:: STORED DATA ::
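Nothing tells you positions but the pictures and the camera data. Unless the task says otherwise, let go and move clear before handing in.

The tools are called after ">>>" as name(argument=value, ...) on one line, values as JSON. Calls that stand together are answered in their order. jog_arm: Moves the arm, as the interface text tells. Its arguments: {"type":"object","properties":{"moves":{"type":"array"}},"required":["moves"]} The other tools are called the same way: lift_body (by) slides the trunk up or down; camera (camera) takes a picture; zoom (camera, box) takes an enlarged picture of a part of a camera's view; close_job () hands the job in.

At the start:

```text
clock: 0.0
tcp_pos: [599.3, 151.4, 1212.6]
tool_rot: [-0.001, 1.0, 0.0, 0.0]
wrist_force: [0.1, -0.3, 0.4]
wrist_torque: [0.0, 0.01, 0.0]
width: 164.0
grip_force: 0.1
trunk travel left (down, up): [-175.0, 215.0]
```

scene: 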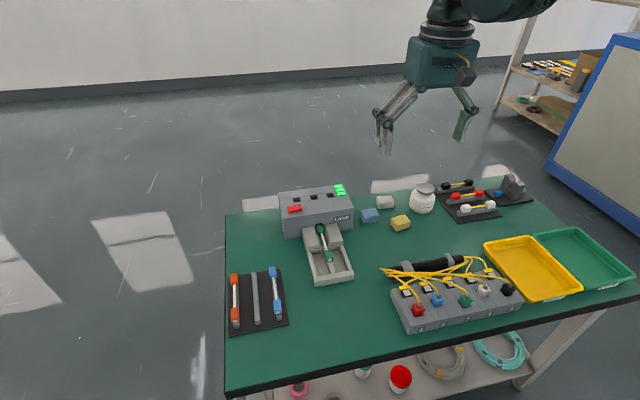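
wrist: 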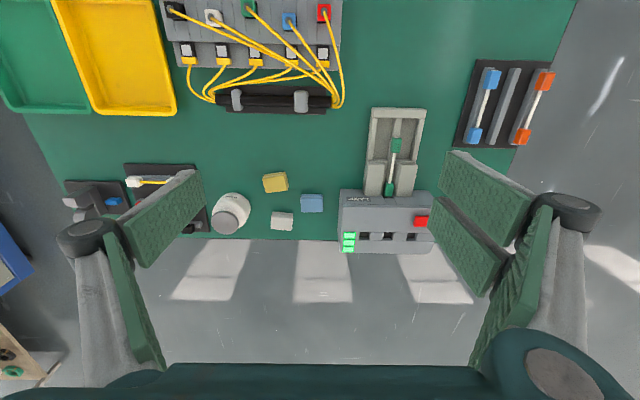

:: INSTRUCTIONS TO FOLLOW ::
Repeat all of the data above word for word, minus the pictures.

:: RESULT OF THIS EXERCISE ::
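Nothing tells you positions but the pictures and the camera data. Unless the task says otherwise, let go and move clear before handing in.

The tools are called after ">>>" as name(argument=value, ...) on one line, values as JSON. Calls that stand together are answered in their order. jog_arm: Moves the arm, as the interface text tells. Its arguments: {"type":"object","properties":{"moves":{"type":"array"}},"required":["moves"]} The other tools are called the same way: lift_body (by) slides the trunk up or down; camera (camera) takes a picture; zoom (camera, box) takes an enlarged picture of a part of a camera's view; close_job () hands the job in.

At the start:

```text
clock: 0.0
tcp_pos: [599.3, 151.4, 1212.6]
tool_rot: [-0.001, 1.0, 0.0, 0.0]
wrist_force: [0.1, -0.3, 0.4]
wrist_torque: [0.0, 0.01, 0.0]
width: 164.0
grip_force: 0.1
trunk travel left (down, up): [-175.0, 215.0]
```

scene: 
wrist: 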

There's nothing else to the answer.